London Daily

Focus on the big picture.
Friday, Aug 22, 2025

Fireball in night sky was meteor, experts say

Fireball in night sky was meteor, experts say

A fireball seen shooting through the skies from Scotland and Northern Ireland was a meteor, experts have said.

Hundreds of people reported seeing the "shooting star" across the UK skies at about 22:00 on Wednesday.

Scientists have used video footage captured by the public to work out whether the object was a meteor or space junk, and where it came from.

It would have landed in the sea south of the Hebrides if it reached Earth.

Space rock that enters Earth's atmosphere is called a meteor, but fragments that survive the journey to reach the ground are called meteorites.

Manmade objects left orbiting Earth - such as a satellite parts - are described as space junk. There are tens of thousands of pieces of space junk bigger than 10cm (4in) in orbit around the Earth and they can burn up like meteors as they enter the atmosphere.

The UK Meteor Network have now announced that the object, which was seen burning through the atmosphere for about 20 seconds, was "definitely a meteor".

Almost 800 witness reports from the UK and Ireland were recorded overnight.
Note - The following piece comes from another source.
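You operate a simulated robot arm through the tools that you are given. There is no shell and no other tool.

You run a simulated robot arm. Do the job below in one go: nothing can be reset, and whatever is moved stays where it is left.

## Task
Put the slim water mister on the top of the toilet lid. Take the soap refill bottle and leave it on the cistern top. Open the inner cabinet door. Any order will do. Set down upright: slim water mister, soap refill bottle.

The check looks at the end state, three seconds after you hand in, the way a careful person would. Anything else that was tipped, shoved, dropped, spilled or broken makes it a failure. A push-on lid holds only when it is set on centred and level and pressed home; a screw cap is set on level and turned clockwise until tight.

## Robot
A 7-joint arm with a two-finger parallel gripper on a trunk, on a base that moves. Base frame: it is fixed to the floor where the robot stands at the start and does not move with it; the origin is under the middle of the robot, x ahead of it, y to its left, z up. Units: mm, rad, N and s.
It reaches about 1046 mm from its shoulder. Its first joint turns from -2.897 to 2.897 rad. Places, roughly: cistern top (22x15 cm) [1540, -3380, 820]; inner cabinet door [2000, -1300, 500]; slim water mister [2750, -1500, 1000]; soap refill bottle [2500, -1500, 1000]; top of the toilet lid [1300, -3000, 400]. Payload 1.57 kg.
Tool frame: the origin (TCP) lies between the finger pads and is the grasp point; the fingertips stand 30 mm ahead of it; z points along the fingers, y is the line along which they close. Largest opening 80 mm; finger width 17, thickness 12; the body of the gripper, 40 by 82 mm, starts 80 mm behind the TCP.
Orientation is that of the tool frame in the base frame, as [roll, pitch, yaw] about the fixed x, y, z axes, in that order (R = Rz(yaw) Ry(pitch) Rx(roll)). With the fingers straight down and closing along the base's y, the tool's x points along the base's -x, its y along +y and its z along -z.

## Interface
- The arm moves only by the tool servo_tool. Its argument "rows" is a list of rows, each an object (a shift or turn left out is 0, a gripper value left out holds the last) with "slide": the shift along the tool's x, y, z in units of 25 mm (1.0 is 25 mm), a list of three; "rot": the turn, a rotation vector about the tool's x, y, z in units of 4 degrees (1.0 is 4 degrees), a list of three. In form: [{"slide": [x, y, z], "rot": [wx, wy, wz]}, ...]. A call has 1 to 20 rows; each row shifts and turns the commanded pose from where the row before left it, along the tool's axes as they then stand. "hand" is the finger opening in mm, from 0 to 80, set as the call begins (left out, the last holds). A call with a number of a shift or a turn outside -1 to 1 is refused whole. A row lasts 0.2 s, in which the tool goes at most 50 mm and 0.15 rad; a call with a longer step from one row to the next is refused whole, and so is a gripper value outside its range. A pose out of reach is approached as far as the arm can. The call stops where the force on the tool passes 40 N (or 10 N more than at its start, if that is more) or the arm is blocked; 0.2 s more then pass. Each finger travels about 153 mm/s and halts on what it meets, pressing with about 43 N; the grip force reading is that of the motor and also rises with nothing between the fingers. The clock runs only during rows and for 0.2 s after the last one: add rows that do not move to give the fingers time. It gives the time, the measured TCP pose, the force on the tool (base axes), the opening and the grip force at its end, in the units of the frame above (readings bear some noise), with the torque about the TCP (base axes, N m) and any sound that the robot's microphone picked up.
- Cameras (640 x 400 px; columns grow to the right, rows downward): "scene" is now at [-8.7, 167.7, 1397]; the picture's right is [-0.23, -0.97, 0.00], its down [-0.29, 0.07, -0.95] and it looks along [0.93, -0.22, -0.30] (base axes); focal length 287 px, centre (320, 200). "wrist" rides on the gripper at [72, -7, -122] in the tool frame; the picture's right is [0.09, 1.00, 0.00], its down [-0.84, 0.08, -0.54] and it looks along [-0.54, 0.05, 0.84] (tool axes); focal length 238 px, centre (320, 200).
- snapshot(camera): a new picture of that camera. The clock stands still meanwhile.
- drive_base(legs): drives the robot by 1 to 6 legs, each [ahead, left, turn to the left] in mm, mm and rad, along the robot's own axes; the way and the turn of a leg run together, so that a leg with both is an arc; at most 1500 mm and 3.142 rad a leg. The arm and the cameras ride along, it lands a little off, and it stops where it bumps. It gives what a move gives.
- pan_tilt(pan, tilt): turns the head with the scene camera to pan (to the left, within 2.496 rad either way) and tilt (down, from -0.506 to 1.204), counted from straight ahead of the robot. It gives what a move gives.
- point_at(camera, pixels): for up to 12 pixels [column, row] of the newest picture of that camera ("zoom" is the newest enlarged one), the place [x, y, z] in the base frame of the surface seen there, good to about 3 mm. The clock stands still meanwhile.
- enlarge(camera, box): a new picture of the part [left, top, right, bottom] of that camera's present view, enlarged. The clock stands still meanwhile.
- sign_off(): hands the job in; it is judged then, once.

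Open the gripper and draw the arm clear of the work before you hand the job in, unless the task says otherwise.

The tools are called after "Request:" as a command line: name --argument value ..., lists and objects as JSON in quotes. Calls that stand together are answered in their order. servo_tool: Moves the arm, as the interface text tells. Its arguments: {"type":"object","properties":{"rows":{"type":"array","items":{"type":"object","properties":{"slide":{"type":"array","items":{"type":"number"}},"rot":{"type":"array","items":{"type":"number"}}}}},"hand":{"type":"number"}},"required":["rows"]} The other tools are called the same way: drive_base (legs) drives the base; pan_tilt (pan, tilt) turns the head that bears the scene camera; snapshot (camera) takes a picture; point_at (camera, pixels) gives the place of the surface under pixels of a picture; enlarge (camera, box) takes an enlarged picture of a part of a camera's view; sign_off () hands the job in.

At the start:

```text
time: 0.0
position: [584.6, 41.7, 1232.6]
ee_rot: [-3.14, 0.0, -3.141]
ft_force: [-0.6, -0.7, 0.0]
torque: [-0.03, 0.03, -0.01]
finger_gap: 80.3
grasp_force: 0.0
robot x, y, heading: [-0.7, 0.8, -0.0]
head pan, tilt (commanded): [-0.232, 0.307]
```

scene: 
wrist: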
The UK Meteor Network Network said the object came to a stop between 50km and 100km (31-62 miles) west of Islay.

"It came on an asteroidal orbit and entered the atmosphere at 14.2 km/s," the network tweeted. "The observed portion of the trajectory covered over 300km.

"If any meteorites did fall, they ended up in the ocean."

The expert group said it was "now 100% confident this was a small part of an asteroid".


Kevin Morgan, from UK Meteor Network, had earlier told BBC Radio's Good Morning Scotland the speed it was travelling at could indicate that it was space junk.

After questioning whether it could have been part of Elon Musk's SpaceX programme, the network of citizen scientists, tweeted: "We have checked the Starlink de-orbit and it would not have come anywhere near the UK.

"At this point we cannot find any known space junk or satellite de-orbit that could account for this fireball. We are looking at the data again."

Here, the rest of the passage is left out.